図1●ネットワークアクセス保護(NAP)

Vistaを自動インストール

 ネットワーク関連の機能はほかにもあるが(表1)、ここではネットワーク以外の機能も見てみよう。まず紹介したいのが、Windows Server 2008またはWindows Vistaをインストールするためのサービス「Windows展開サービス(WDS)」だ。これは、Windows Server 2003 SP2から追加された機能で、Windows Server 2008ではさらに機能が拡張され使いやすくなっている。

表1●Windows Serverのネットワーク関連の機能

 WDSは、Windows Serverもサポートするが、当初の目的はWindowsクライアントの構成を自動化することであった。多くの組織では自社内で使うクライアントPCを標準化している。標準化対象には、ハードウェア(多くの場合は数種類)のほか、オペレーティングシステムとその設定、アプリケーションとその設定などがある。
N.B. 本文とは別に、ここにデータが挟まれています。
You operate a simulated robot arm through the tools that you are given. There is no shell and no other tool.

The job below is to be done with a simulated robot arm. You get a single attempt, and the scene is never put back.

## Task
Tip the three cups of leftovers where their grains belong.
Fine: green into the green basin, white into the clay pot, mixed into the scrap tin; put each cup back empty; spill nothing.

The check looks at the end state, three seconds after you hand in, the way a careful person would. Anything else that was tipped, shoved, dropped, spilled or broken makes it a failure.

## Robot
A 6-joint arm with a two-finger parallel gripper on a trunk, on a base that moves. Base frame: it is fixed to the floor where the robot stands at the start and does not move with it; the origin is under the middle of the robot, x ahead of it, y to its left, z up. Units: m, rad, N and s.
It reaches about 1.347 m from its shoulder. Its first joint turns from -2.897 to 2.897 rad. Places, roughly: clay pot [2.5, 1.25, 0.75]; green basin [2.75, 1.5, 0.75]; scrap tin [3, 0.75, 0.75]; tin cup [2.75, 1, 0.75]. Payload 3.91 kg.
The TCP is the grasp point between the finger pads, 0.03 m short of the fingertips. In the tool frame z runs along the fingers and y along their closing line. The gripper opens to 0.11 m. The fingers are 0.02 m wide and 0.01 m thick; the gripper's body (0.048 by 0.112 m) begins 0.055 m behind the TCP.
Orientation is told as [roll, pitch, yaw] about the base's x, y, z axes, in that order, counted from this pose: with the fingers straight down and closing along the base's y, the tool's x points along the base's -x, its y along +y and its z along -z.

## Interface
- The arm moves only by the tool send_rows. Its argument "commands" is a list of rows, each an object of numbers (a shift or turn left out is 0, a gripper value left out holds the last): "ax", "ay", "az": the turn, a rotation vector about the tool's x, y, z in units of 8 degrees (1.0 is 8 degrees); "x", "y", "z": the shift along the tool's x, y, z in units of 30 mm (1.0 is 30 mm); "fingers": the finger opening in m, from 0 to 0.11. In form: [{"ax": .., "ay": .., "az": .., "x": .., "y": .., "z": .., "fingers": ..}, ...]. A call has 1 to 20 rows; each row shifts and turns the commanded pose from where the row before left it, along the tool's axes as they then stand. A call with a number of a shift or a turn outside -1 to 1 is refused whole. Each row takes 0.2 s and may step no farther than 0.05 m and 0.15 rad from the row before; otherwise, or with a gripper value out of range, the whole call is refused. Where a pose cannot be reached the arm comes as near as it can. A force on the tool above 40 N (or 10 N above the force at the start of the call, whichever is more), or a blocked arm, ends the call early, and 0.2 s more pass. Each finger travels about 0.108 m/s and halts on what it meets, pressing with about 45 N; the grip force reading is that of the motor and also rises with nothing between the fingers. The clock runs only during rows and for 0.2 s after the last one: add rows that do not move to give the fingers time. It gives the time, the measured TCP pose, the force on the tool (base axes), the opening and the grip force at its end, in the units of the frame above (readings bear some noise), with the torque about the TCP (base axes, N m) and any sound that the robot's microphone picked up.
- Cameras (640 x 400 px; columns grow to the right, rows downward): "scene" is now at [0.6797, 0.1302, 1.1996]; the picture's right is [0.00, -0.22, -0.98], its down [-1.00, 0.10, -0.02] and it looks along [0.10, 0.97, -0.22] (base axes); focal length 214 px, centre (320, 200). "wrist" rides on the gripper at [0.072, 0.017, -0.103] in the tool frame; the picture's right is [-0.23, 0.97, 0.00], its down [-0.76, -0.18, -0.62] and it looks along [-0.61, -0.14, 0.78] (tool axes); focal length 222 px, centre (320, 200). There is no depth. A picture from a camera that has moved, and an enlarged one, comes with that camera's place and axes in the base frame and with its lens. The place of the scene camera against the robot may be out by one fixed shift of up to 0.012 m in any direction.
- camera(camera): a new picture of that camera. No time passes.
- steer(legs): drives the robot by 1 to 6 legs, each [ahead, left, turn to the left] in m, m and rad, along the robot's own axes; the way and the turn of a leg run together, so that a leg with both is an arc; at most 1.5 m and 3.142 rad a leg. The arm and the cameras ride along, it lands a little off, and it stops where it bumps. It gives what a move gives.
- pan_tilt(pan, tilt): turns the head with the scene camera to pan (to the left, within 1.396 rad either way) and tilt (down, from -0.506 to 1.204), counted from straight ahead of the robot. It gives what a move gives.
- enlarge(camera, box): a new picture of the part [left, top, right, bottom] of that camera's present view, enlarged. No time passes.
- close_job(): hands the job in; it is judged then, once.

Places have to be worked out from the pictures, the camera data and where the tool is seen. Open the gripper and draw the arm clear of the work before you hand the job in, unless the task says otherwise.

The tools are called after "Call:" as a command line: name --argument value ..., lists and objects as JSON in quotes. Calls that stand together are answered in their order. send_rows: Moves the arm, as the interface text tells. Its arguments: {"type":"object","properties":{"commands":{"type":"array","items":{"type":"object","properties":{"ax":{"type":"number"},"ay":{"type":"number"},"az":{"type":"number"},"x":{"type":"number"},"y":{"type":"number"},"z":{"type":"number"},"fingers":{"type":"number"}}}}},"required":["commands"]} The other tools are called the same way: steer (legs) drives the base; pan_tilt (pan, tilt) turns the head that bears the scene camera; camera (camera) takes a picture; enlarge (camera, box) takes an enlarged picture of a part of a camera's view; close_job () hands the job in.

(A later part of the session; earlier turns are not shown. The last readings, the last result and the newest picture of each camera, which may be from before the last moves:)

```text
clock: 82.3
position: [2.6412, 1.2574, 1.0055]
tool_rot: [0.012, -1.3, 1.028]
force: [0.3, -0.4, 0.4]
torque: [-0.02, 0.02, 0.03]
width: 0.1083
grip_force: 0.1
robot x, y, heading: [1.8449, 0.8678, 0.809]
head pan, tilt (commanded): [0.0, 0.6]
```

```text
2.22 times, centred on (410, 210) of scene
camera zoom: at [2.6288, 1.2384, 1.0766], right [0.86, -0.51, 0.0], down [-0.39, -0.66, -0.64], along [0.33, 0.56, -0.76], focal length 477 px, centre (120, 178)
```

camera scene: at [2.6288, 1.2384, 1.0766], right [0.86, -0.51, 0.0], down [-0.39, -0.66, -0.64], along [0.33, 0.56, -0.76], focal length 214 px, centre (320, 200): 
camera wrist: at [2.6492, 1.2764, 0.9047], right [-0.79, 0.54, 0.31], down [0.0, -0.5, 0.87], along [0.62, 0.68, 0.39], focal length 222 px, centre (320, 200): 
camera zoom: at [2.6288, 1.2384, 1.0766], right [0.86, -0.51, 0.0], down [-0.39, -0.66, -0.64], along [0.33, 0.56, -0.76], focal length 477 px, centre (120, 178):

 WDSは、標準的な構成のPC(これを「リファレンスPC」と呼ぶ)のディスクを読み取ってインストールイメージとして保存する。保存したインストールイメージは、新しいPCに簡単に展開できる。コンピュータ名などはPCごとに違うものが割り当てられるし、カスタマイズ機能もある。さらにWindows Server 2008では、マルチキャスト配信もサポートするので、大量のクライアントであっても簡単にインストールが可能だ。

ターミナルサービス

 前回紹介した通り、クライアント/サーバー環境では、クライアント上でデータを加工し、保存するのが普通である。これにより、データ分析の自由度が上がり、負荷分散も行なえる。

 しかし、その反面、適切に管理されていないPCからのデータ流出や、クライアントPCのクラッシュによる編集中のデータの消失などが問題になっている。ターミナルサービスは、こうした問題を解決するため、PCをあえて「ダム端末」、つまりデータの加工や保存ができない端末として構成するための技術である。

 ターミナルサービスでは、端末のことを「ターミナルサービスクライアント」と呼ぶ。ターミナルサービスクライアントは、利用可能な機能が少ないことから「シンクライアント(薄いクライアント)」とも称される。

 ターミナルサービスクライアントが以前のダム端末と違うのは、ウィンドウ表示に対応することだ。これにより、使い勝手を損なわずに、データの集中管理ができる。さらにWindows Server 2008では「ターミナルサービスゲートウェイ(TSゲートウェイ)」と呼ばれる機能を搭載する。これによって、外出先などからインターネット経由でターミナルサービスを利用する場合、VPNが使えない環境でもファイアウォールを越えることが可能になった(図2)。なお、TSゲートウェイは「RDP over SSL」とも呼ばれている。